Maybe your mother, your little sister or grandmother – whispered about in hushed tones at family gatherings. More than a quarter of a million people are sexually assaulted each year in the US according to the Rape, Abuse and Incest National Network, RAINN. This statistic undoubtedly low in light of the fact that most sexual assaults aren’t reported. No one wants sexual assault to be part of a life path. When Dr. Phil discussed the subject with a survivor on his show, he asked two questions – “Did you want it? Was it okay? If the answer to these questions is no, then we’re talking about rape.” As a mother of a son and as the support system for a family member who endured a rape, this subject takes on special significance in our home. So startled to hear, from my son, that a college campus-based club devoted an hours long meeting to the subject. The shocking fact that 90% of rape cases aren’t reported bothered him, enough to discuss it with me. Without a doubt, a conversation starter for us to revisit the value of speaking out whether fondled or sexually assaulted or attempts made - regardless of gender. And all of us should listen, without judgments or condemnation, otherwise we add to the already weighty burden of the survivor.

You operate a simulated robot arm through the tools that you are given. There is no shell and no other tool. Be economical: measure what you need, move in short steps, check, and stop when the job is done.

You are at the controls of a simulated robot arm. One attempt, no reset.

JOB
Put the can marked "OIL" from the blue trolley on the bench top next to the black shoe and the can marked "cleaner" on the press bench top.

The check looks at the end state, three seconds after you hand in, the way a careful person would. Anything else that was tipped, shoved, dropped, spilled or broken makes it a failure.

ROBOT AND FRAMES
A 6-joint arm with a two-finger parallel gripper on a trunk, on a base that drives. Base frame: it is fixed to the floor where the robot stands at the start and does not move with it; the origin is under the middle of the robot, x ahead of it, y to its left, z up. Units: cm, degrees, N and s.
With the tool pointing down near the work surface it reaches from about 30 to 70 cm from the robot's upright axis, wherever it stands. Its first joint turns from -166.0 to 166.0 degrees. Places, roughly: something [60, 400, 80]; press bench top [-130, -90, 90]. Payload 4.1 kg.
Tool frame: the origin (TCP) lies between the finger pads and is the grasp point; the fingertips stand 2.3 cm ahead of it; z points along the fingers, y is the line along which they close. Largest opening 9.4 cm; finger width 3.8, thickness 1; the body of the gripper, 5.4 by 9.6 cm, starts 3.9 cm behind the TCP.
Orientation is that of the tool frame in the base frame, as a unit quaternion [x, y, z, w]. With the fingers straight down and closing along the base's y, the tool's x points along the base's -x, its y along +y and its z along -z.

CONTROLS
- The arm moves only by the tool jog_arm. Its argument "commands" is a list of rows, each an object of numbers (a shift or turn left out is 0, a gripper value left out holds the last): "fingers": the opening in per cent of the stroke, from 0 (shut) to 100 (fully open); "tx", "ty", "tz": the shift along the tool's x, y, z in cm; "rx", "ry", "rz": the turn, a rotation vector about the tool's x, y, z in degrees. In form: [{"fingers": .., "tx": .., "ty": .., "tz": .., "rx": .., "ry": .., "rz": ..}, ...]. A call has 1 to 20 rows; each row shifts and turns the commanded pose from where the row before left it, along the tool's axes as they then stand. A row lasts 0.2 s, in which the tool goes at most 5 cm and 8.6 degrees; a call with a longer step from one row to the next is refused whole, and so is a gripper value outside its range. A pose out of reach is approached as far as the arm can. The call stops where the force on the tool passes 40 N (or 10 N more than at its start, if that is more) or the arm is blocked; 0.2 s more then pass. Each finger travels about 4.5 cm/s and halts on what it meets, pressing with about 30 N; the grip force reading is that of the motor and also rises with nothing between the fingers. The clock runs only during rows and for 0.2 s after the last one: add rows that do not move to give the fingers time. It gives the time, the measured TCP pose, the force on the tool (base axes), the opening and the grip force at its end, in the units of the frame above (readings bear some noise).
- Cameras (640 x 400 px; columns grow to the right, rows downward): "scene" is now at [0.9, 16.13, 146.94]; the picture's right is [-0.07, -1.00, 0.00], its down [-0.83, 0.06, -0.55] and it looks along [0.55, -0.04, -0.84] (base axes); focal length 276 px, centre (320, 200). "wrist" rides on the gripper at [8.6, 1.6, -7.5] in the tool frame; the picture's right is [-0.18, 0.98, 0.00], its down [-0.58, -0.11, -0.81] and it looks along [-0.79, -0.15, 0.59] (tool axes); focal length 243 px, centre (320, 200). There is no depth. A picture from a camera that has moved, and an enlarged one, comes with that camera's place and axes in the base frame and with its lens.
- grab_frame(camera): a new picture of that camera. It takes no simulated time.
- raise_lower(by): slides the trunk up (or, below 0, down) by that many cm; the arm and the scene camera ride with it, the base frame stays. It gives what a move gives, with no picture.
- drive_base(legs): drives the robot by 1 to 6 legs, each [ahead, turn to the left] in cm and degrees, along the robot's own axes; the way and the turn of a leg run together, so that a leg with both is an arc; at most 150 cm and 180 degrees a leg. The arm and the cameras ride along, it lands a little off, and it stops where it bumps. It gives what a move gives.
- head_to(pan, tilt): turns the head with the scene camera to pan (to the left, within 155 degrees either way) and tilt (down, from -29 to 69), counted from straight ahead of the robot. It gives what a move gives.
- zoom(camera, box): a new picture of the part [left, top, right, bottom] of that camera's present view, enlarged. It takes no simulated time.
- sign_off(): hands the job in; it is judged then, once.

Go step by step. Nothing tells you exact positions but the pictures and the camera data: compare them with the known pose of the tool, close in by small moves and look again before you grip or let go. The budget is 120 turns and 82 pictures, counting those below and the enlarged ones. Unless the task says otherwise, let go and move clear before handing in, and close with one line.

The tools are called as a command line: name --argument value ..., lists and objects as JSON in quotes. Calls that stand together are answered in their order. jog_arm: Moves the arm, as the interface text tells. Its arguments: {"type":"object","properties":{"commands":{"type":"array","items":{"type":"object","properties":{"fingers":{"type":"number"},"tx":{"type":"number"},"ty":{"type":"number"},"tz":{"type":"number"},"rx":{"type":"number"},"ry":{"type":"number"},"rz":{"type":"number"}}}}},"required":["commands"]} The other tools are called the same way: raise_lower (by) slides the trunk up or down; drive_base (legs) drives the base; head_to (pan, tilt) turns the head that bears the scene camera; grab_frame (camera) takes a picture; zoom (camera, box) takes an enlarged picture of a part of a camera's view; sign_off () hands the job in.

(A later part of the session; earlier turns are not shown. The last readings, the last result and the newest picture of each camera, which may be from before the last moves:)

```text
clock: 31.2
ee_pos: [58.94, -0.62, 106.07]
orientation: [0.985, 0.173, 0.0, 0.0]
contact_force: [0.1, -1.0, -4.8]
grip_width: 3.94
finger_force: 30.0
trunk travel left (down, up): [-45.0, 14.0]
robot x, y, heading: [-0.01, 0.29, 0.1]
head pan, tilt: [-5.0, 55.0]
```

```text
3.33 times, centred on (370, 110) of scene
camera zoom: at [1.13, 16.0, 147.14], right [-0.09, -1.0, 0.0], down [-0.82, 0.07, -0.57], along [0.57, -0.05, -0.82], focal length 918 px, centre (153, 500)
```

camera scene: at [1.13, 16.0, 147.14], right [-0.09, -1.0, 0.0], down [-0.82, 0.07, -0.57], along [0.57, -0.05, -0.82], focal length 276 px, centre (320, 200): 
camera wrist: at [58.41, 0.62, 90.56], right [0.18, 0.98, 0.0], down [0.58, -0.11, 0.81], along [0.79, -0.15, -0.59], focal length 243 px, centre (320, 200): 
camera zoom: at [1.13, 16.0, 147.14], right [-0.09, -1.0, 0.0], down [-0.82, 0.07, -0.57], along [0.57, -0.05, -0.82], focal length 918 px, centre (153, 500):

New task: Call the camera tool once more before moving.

The family and extended family feel the weight of anger and outrage as they process the event and see the twinkle dim from their loved one’s eyes, the lethargy or the scorching flames of sudden dark irrepressible moments. The fearless, calm, carefree, exuberant person once known now replaced by an anxious, insecure, angry, unhappy look-alike. As with an-almost-fatal-road-rage fueled car crash, people change in the aftermath. The traumatic event - a tsunami of epic magnitude, decimates days, decades and lifetimes. Rape - so heinous that even prison inmates target the convicted offenders, along with pedophiles, as one of the select groups to receive “special extra ” punishment inside penitentiary walls.
The assault survivor, by the way, lives with the attack everyday: questions if he/she could’ve or should’ve done something differently, questions his/her decision-making in general, feels shame, wrestles with all-consuming fury and struggles with trust. The survivor… who may live with the shadow of the perpetrator well into married life notices that some forms of frolicking unlock the door of a hellish recurring nightmare.
Grateful to use my writing skills to pen meaningful Plenty – an unflinching unforgettable look at young woman’s journey from ashes, as a prostitute-in-the-making, to a full life filled with Sunday drives in an heirloom Corvette to admire bluebonnets and the verdant countryside, a life fortified by family-strong friendships, unshakeable self-confidence and titanium self-respect. Initially, written in scathing response to Fifty Shades of Grey, Plenty casts an unflinching stare on female objectification whether inflicted by pimps on trafficked teens or by a handsome male in a sex kitten for a sadist romance novel. Do I consider it important to discuss the femme managing the egocentric alpha male dynamic behind closed doors? Why yes, yes I do. Do I think an embattled woman can prevail, find love and joy with a man who deifies stereotypes? Yes, and when people sympathize, understand and respect survivors’ challenges and choices and reserve judgment about atypical relationships won’t we, as a society, more fully evolve? Yes, yes indeed.